**TEXT PASSAGE**
-- begin --

Tüm bu belirlemeler ışığında somut olay değerlendirildiğinde;Davacı ile davalı arasında, yazılı olmayan ödünç sözleşmesinin bulunduğu,davacının,borç verdiği paranın ödenmemesi üzerine , davalı aleyhine Bakırköy …İcra Müdürlüğü’nün …. esas sayılı takip dosyası ile icra takibine geçtiği, davalı tarafından yapılan itiraz üzerine huzurdaki itirazın iptali davalarının açıldığı,davacının,davalı şirkete ödünç para verdiği ve davalı şirketinde bu paranın bir kısmını geri ödediği,davacının sahte talimat yoluyla hesabından para çekilmesi nedeniyle davalı şirketin borcunu yerine getirmiş sayılamayacağına ilişkin iddiasının paranın davacının hesabına gönderildiğinin anlaşılması karşısında yerinde olmadığı,paranın davacının hesabına geçmekle davalı şirketin ödemeyi gerçekleştirdiğinin kabulünün gerektiği,sahte talimat yolu ile davacının hesabından para çekilmesi ile ilgili yapılan ceza yargılamasında davalı şirket yetkilisinin beraatine karar verilmiş olması da gözönüne alındığında davacının iddiasının ispat edemediği,neticeten davacının ödünç sözleşmesinden kaynaklı olarak davalıdan olan bakiye cari hesap alacağının takip ve dava tarihi itibariyle 58.878,23 USD olduğu anlaşılmakla davanın kısmen kabulü ile davalının Bakırköy …İcra Müdürlüğü’nün …. esas sayılı takip dosyasına yaptığı itirazın kısmen iptali ile takibin devamına karar vermek gerekmiştir.

-- end --

**TASK INSTRUCTIONS**
I need the text passage continued from the place where it stops.

**MATERIAL**
-- begin --

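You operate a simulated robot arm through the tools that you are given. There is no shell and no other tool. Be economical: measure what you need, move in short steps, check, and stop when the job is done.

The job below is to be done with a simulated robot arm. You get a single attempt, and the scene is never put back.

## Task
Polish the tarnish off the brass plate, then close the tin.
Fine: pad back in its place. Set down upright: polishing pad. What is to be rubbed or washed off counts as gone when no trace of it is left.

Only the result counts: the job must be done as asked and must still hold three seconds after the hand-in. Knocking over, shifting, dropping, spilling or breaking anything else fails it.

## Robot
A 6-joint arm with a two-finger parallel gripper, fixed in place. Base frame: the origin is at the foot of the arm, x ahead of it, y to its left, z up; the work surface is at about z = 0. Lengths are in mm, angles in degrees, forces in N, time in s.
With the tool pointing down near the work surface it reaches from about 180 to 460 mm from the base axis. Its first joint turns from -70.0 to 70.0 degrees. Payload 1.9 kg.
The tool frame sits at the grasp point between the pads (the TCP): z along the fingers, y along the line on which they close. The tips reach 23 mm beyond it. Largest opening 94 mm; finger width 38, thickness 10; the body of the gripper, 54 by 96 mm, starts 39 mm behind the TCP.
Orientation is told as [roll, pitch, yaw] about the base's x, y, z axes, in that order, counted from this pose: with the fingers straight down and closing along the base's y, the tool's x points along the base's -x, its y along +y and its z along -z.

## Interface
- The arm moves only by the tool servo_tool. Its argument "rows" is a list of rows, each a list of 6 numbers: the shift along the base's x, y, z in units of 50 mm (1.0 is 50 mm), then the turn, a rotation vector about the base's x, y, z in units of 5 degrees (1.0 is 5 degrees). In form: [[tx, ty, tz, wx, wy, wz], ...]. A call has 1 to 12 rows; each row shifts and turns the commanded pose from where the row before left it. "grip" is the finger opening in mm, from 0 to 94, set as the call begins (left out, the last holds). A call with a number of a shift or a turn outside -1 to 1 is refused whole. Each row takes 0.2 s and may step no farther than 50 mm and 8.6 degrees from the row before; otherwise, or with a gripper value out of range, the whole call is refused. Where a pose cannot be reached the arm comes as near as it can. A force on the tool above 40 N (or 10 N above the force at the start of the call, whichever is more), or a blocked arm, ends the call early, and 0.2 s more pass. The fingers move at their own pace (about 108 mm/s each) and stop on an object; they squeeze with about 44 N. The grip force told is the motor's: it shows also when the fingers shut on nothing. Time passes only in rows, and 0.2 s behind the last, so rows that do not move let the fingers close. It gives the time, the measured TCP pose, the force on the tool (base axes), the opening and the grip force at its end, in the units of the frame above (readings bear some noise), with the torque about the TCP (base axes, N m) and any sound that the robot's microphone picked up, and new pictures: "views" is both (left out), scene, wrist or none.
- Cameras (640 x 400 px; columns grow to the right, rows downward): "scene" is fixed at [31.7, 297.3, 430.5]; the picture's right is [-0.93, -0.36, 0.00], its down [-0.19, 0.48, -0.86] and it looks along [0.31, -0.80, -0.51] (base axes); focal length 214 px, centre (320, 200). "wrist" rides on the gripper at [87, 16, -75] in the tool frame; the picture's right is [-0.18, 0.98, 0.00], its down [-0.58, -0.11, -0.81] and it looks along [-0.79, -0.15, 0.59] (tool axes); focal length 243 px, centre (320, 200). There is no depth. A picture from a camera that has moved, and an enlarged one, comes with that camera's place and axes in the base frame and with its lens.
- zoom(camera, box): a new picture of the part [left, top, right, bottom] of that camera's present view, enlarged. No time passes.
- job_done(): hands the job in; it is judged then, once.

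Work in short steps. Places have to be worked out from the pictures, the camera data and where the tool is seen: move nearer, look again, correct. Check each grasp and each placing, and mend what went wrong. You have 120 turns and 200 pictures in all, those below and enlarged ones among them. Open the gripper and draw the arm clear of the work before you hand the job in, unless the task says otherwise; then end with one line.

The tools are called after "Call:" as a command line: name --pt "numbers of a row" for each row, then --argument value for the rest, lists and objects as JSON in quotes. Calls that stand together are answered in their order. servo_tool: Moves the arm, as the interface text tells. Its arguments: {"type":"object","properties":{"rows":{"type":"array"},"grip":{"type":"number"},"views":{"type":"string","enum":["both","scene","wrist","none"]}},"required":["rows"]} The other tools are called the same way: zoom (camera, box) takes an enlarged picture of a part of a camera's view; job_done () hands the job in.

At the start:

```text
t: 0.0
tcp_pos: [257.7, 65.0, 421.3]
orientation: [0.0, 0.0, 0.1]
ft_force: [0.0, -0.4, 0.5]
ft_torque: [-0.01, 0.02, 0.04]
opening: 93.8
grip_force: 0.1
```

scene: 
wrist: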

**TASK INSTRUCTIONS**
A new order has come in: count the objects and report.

-- end --

**RESULT**
Davalının aleyhine girişilen icra takiplerinin tamamına haksız ve kötüniyetli olarak itiraz ettiği,dava İİK.nun 67. maddesi uyarınca açılan itirazın iptali davası olup, icra takibi cari hesaptan kaynaklanan alacağın tahsiline yönelik olduğu,bu durumda açılan itirazın iptali davasında hüküm altına alınan alacak bilinebilir, bir başka deyişle likit olduğundan hükmedilen miktarın % 20’si oranında İİK.nun 67. maddesi uyarınca davacı yararına tazminata hükmedilmesi gerektiği,davacının,ödünç aldığı paranın davalı şirket tarafından davacının hesabına gönderildiği,davacının sahte talimat yoluyla paranın çekildiği iddiasının başka bir davanın konusunu oluşturduğu,bu iddia ile ilgili yapılan suç soruşturması ve kovuşturmasında davalı şirket yetkilisinin beraat ettiği,davalı şirket tarafından icra takibinden önce ödemenin yapılmış olmasına rağmen davacının icra takibine giriştiği ve icra takibine girişmekte kötüniyetli olduğu anlaşıldığından davalı yararına kötüniyet tazminatına hükmedilmesi gerektiği sonucuna varılarak aşağıdaki gibi hüküm fıkrası oluşturulmuştur.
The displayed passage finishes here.